La Règle ne parle pas seulement des actes mauvais, mais aussi des pensées
mauvaises. Ce domaine des pensées, c'est un domaine tellement complexe
que nous ne pouvons pas nous débrouiller seul. Il ne s'agit pas de faire
attention à toutes nos pensées: ce serait tomber dans le scrupule. Mais les
pensées mauvaises luttent contre notre désir de faire le bien. St Antoine
disait: « Ce qui peut nous délivrer de ces pensées, c'est l'humilité. » Il ne
s'agit pas de les exposer sur la place publique, mais de s'en ouvrir au Père
Spirituel. L'ouverture du cœur pour arriver à la pureté du cœur.
Dans un premier mouvement, la tentation n'est qu'une pensée, une simple
suggestion, et nous sommes tentés de dialoguer avec elle. Comme Eve. Mais
nous ne devons pas dialoguer avec ce qui est mauvais. La tentation nous
trompe, nous avons besoin d'aide pour discerner ce qui vient de l'Esprit de
Dieu, et ce qui vient du Mauvais. Laisser juger nos pensées par la doctrine de
l'Eglise. Nous sommes comme des mouches prises dans une toile
d'araignée: plus nous nous agitons, nous débattons, plus nous sommes
ligotés. Nous avons besoin de l'aide du Père Spirituel, et de sa prière. Lui peut
nous aider à discerner ce qui nous entraine loin de la Vérité. Dans l'ouverture
du cœur, on lutte contre la volonté propre, qui veut nous faire prendre un
chemin tordu. Le mur, ce sont les lèvres closes, la non ouverture. Dès que je
dis cette pensée qui me trouble, je lui donne sa vraie dimension. Le but de
l'humilité n'est pas de nous abaisser, mais de rendre gloire à Dieu.
Et nous ne devons pas oublier non plus que ces tentations nous sont utiles.
Evagre disait: « Enlève les tentations, et plus personne ne sera sauvé. » Les
tentations nous mettent devant un choix. Dans notre vie nous devons préférer
l'amour du Christ. - 26/5/18 -
38. Et voulant montrer que le fidèle doit même supporter pour le Seigneur toutes les contrariétés, elle place ces paroles dans la bouche de ceux qui souffrent : « A cause de toi, nous sommes mis à mort chaque jour. On nous regarde comme des brebis de boucherie. »
39. Et sûrs de la récompense divine qu'ils espèrent, ils poursuivent en disant joyeusement : « Mais en tout cela, nous triomphons, à cause de celui qui nous a aimés. »
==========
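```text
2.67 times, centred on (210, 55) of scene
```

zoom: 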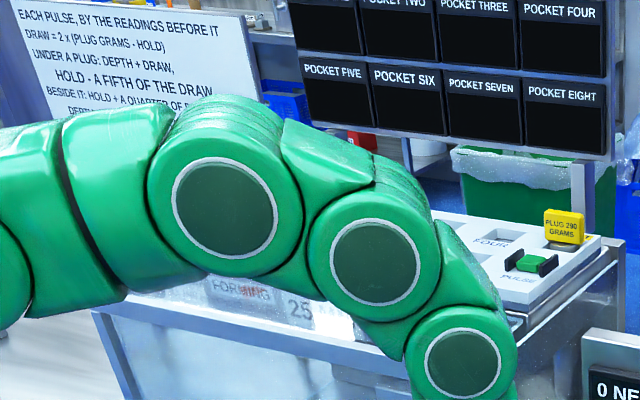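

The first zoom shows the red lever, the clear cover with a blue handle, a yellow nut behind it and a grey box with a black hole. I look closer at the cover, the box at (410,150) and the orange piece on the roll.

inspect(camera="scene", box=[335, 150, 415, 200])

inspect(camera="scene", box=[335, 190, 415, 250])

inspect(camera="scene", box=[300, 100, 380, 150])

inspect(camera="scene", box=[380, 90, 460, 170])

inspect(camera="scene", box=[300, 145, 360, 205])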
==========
40. Et ailleurs, l'Écriture dit aussi : « Tu nous as éprouvés, ô Dieu, tu nous as fait passer par le feu, comme on fait passer au feu l'argent. Tu nous as fait tomber dans le filet. Tu nous as mis sur le dos des tribulations. »
41. Et pour montrer que nous devons être sous un supérieur, elle poursuit en ces termes : « Tu as fait chevaucher des hommes sur nos têtes. »
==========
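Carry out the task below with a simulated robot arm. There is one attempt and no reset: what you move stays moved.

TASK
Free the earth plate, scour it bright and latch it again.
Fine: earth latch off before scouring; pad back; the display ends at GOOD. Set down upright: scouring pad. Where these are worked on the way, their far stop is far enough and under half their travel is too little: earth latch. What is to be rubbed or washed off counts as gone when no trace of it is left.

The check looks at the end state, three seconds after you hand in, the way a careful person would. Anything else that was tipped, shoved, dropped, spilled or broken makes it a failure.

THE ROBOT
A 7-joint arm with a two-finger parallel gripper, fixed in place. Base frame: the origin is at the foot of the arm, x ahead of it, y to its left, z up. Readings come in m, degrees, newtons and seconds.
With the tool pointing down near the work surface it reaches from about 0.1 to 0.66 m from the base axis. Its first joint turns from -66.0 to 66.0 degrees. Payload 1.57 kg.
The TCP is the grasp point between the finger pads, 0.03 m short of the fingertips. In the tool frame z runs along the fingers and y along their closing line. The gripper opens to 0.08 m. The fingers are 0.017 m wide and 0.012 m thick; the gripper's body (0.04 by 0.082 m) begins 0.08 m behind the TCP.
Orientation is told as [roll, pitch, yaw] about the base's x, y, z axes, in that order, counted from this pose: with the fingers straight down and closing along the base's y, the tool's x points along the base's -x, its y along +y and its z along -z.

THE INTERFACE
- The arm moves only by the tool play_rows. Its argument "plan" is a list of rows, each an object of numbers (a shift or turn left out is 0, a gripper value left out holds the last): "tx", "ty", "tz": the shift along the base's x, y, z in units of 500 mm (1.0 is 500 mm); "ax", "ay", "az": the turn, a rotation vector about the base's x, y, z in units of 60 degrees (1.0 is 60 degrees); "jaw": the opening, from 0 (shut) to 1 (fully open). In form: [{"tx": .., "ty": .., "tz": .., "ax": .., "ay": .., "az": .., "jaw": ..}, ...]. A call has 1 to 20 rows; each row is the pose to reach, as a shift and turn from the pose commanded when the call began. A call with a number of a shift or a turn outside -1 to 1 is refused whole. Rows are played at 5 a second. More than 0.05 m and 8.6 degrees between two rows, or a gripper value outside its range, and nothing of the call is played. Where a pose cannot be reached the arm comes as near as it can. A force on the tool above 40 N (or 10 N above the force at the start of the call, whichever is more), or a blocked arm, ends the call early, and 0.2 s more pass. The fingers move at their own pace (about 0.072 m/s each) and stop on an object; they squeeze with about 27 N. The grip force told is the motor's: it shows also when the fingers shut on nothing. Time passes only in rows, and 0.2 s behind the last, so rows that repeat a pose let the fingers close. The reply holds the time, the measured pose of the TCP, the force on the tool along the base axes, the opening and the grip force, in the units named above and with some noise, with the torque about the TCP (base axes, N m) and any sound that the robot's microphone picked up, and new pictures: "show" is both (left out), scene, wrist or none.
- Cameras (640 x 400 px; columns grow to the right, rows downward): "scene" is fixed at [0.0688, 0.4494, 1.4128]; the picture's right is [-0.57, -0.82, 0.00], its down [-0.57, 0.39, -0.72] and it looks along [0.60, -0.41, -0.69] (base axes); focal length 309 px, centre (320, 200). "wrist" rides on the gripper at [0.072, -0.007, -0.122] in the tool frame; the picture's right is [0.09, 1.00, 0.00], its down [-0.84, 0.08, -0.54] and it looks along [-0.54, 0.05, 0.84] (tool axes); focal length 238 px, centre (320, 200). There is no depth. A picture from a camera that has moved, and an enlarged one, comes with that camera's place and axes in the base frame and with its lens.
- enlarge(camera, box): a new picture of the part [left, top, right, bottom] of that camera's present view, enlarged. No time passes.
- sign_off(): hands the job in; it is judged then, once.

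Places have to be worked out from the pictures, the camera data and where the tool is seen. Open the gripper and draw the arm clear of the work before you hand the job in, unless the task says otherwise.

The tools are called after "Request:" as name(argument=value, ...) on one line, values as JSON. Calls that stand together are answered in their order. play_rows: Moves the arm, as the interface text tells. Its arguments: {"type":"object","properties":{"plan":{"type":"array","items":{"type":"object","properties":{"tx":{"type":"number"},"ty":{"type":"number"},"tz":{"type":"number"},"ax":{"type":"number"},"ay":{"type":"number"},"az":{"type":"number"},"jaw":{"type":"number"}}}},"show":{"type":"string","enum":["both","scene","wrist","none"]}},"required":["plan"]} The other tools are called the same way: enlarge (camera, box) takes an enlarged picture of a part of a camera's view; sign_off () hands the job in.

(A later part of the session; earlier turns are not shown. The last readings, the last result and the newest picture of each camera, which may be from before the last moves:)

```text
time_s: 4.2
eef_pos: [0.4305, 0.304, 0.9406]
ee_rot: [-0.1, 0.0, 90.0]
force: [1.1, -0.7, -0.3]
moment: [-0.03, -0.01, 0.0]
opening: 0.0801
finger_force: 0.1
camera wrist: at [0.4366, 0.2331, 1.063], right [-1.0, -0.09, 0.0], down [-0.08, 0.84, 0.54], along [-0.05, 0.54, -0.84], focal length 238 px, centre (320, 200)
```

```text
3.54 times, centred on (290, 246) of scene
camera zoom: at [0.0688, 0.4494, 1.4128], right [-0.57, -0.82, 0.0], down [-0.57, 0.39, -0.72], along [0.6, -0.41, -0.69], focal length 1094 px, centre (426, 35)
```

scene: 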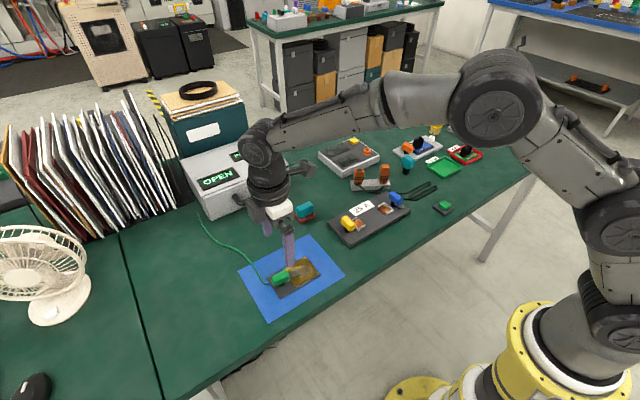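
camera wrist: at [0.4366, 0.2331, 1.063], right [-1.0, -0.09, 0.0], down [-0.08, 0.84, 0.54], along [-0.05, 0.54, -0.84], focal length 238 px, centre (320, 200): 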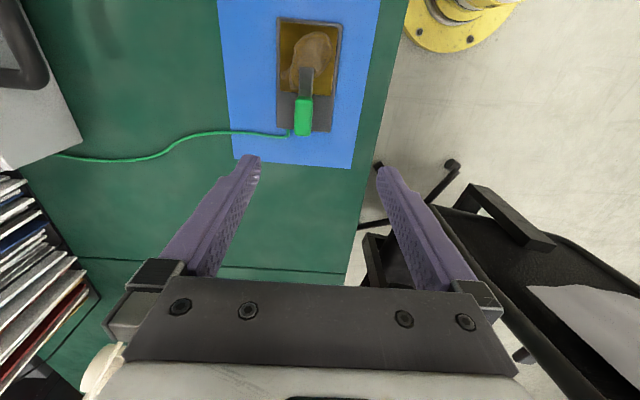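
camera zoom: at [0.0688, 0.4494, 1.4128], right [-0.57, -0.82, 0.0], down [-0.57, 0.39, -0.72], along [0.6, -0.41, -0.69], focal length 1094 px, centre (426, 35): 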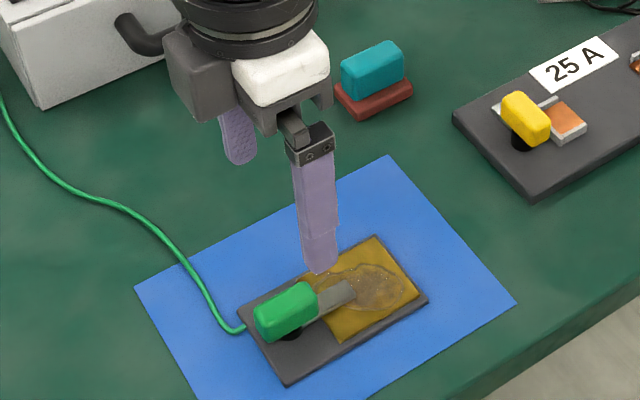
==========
42. En outre, ils accomplissent le précepte du Seigneur par la patience dans les adversités et les injustices : frappés sur une joue, ils présentent aussi l'autre ; à qui ôte leur tunique, ils abandonnent aussi le manteau ; requis pour un mille, ils en font deux ;
43. avec l'Apôtre Paul, ils supportent les faux frères, et ils supportent la persécution et quand on les maudit, ils bénissent.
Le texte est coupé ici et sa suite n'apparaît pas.